__Work instructions__.
A – Repeat the span of the quoted passage whose first words are "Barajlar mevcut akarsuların" and whose last words are "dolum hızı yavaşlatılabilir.".
B – Take up the quoted passage again after its last words.

═════ Quoted passage

Barajlar mevcut akarsuların önüne kalın ve yüksek duvarlar örülerek inşa edilirler. Bu baraj duvarlarının arkasında toplanan suların hacmi çok değişik teknik usullerle ölçülerek bu havzada biriken su miktarı belirlenir. İşte biriken bu suyun hacmi barajda su toplanmaya başladığı andan itibaren giderek azalır. Çünkü akarsular alüvyon taşırlar. Alüvyon, gerek akarsunun aşındırdığı yatağına, gerekse akarsu havzasında yağmur sularının ve heyelanların yatağa bıraktığı topraklardan oluşur. Bu toprak partikülleri doğal olarak bu akarsunun beslediği baraja kadar taşınır ve setin yakınlarında çöker. Bu doğal olayın oluşumunu teknolojik olarak önlemek mümkün değildir. Ama barajın su toplama havzasında yapılacak bazı küçük operasyonlarla alüvyon dolum hızı yavaşlatılabilir.

Uzmanlar arazi yapısına göre baraj ömürlerinin 30-50 yıl arasında olduğunu, elli yıl içinde tamamen alüvyonlarla dolarak baraj gövdesinin su toplama özelliğini kaybettiğini belirtiyorlar.

══════════
═════ Dataset extract

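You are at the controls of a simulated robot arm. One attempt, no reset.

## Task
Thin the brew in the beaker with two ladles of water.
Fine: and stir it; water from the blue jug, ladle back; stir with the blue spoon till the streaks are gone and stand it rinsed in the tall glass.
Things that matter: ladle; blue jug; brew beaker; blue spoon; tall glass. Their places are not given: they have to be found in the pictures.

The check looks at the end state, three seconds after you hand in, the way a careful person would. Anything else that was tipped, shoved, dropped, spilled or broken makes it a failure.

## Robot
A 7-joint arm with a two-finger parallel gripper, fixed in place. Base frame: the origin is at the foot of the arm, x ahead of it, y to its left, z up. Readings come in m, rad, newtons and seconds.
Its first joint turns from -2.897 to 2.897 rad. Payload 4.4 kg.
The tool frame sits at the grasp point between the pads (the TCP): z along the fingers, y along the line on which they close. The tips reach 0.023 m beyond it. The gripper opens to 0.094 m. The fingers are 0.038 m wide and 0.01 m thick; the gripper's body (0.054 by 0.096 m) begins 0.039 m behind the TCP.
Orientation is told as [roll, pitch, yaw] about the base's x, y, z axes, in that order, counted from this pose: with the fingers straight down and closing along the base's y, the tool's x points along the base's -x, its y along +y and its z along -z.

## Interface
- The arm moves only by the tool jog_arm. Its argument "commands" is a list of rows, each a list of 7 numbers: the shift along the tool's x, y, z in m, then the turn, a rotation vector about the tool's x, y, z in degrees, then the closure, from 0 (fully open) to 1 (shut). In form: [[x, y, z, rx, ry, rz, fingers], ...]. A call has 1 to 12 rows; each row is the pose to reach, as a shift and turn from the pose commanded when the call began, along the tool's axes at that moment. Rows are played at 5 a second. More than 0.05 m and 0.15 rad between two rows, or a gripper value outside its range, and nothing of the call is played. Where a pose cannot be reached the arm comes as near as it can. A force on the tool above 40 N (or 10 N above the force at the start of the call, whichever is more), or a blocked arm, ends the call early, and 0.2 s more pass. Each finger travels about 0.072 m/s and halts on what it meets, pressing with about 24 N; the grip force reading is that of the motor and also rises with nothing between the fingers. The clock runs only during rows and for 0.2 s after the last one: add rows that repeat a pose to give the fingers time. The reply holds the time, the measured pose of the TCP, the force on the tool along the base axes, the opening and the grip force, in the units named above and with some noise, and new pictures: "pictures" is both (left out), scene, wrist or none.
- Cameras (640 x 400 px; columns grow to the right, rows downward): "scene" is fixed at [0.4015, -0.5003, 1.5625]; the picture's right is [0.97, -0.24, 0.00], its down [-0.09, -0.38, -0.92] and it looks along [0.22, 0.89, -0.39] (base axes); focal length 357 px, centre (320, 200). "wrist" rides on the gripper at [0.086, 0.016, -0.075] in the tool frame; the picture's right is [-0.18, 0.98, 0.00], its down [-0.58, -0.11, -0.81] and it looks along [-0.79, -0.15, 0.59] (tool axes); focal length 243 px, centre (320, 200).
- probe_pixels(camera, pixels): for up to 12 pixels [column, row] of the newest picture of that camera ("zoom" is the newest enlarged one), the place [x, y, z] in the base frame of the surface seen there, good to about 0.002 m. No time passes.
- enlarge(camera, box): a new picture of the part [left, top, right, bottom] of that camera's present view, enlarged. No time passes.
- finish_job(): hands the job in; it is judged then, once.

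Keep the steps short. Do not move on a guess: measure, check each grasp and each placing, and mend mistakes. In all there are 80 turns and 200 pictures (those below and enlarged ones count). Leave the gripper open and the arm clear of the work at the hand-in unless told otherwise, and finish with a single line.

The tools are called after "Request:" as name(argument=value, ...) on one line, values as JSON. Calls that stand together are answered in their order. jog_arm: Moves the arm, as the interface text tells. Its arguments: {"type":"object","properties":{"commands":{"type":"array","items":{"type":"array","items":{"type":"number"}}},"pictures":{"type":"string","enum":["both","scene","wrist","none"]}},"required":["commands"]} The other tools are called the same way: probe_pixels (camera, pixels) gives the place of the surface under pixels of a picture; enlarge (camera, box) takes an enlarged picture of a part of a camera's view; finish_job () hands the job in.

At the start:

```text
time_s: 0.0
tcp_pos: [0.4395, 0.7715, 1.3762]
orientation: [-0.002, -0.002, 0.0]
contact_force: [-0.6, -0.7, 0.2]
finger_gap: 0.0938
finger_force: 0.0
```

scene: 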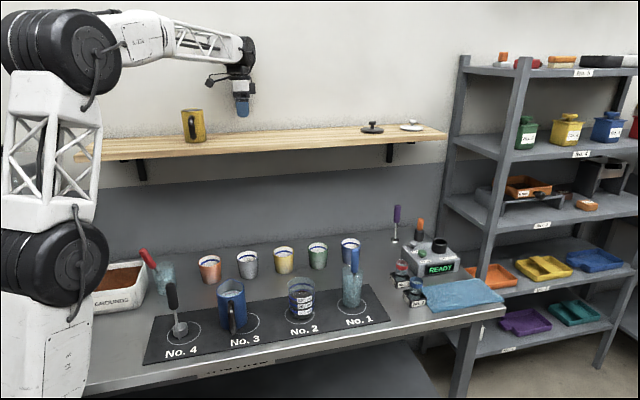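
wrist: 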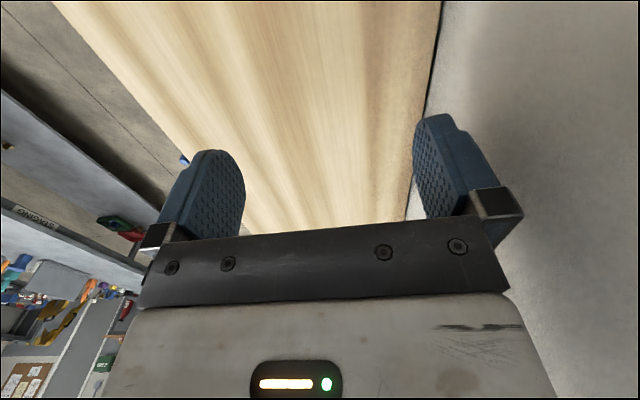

══════════

__Results for each task__.
A –
Barajlar mevcut akarsuların önüne kalın ve yüksek duvarlar örülerek inşa edilirler. Bu baraj duvarlarının arkasında toplanan suların hacmi çok değişik teknik usullerle ölçülerek bu havzada biriken su miktarı belirlenir. İşte biriken bu suyun hacmi barajda su toplanmaya başladığı andan itibaren giderek azalır. Çünkü akarsular alüvyon taşırlar. Alüvyon, gerek akarsunun aşındırdığı yatağına, gerekse akarsu havzasında yağmur sularının ve heyelanların yatağa bıraktığı topraklardan oluşur. Bu toprak partikülleri doğal olarak bu akarsunun beslediği baraja kadar taşınır ve setin yakınlarında çöker. Bu doğal olayın oluşumunu teknolojik olarak önlemek mümkün değildir. Ama barajın su toplama havzasında yapılacak bazı küçük operasyonlarla alüvyon dolum hızı yavaşlatılabilir.

B –
Nitekim bugüne kadar yapılan teknik çalışmalar hep bu geciktirme işi ile ilgili olmuştur. Henüz hiç kimse biriken faydalı alüvyonları çıkartarak çorak tarım alanlarında faydalı tarım toprağı olarak kullanmayı düşünmemiştir. İşte benim burada vurgulamak istediğim proje bu alüvyonların çıkarılarak barajlarımızdaki su kapasitesinin kısa sürede 2-3 katına çıkarılmasıdır.

Su kaynaklarımızı kontrol altına almak üzere Devlet Su İşleri nezaretinde bugün pek çok baraj yapım halindedir. Her yıl yeni baraj inşaatı yapılmak üzere arazi istimlaki yapılmakta ve bu iş için çok büyük bir bütçe ayrılmaktadır. Bu konuda eski Orman ve Su İşleri Bakanı Veysel Eroğlu, 11 kasım 2017’de AA muhabirine yaptığı açıklamada şunları söylemiştir.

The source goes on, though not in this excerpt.